Task statement
Check each line for the string "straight", then give only how many lines have it.

### Dataset section ###

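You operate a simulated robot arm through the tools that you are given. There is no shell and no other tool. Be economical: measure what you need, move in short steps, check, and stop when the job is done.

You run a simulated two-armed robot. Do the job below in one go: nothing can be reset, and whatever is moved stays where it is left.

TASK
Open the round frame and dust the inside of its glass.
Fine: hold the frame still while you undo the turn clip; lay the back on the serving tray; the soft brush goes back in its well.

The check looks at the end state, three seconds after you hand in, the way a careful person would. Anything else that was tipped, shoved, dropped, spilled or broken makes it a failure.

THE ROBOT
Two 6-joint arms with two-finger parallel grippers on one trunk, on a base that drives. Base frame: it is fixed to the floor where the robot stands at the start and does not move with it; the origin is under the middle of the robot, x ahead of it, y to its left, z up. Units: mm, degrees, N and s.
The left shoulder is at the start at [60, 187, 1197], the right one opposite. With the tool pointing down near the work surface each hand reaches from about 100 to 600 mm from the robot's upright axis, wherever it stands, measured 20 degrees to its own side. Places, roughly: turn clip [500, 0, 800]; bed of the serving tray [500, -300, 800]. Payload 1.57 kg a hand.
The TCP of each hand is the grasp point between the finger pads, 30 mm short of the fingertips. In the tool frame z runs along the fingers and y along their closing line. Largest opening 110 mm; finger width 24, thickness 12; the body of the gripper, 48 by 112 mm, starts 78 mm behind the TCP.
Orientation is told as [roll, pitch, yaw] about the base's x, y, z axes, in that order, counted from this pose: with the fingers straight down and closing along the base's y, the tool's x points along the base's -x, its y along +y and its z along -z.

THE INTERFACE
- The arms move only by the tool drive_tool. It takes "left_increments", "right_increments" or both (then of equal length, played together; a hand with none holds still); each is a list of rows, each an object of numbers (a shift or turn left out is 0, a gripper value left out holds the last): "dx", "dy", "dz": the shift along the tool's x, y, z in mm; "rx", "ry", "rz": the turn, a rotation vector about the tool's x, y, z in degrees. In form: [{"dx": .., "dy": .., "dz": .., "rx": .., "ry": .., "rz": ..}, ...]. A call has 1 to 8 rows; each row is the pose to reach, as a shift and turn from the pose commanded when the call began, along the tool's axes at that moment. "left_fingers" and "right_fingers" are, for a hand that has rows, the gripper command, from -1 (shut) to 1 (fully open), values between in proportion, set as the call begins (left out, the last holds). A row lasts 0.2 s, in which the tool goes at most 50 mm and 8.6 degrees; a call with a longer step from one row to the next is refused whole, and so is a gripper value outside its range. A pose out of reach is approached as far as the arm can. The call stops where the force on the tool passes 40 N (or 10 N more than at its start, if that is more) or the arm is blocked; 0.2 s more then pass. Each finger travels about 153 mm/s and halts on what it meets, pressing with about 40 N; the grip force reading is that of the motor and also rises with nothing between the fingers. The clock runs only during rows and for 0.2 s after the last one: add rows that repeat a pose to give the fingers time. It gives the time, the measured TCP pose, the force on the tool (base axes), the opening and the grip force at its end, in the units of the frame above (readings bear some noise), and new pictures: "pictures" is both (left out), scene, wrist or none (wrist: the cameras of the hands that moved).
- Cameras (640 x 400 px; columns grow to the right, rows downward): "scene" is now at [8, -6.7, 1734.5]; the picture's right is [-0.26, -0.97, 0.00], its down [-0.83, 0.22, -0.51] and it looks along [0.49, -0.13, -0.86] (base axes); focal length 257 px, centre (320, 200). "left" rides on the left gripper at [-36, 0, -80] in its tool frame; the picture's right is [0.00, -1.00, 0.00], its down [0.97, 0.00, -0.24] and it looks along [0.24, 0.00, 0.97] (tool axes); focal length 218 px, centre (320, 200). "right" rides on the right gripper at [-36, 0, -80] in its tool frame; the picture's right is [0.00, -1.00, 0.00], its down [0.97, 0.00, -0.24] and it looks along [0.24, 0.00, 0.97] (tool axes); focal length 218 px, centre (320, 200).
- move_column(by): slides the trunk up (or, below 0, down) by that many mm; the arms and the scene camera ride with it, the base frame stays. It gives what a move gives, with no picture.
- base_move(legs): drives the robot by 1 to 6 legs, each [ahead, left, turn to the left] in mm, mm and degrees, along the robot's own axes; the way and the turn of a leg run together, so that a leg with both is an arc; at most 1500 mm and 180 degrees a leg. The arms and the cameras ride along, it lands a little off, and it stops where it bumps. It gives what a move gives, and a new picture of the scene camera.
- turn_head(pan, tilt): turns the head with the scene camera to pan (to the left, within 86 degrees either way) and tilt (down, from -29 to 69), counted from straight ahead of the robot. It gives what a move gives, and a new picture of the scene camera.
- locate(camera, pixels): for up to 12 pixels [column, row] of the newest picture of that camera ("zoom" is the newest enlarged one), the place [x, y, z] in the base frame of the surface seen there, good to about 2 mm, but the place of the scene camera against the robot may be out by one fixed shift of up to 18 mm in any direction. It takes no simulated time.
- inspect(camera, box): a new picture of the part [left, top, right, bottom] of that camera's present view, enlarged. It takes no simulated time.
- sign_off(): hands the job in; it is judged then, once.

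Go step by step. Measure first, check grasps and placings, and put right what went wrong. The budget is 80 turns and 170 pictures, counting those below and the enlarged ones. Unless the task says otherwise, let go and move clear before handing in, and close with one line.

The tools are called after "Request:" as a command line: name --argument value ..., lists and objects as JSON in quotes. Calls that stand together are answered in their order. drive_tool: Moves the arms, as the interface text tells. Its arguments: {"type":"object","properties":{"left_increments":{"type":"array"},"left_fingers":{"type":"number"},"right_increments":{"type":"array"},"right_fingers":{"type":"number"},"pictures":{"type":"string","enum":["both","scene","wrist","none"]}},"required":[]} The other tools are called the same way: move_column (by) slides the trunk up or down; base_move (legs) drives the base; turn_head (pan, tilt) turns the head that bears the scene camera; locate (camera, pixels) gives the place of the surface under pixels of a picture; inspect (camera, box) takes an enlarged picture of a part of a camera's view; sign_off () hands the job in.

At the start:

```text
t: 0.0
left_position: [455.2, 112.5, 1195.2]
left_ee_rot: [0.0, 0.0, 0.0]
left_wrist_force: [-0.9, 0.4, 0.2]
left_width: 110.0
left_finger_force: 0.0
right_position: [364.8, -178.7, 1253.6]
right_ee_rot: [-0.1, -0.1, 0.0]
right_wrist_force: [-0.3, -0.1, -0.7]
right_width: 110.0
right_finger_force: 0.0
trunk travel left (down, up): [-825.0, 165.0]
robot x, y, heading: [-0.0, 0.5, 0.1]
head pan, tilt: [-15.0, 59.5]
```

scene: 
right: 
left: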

###

Completed task
2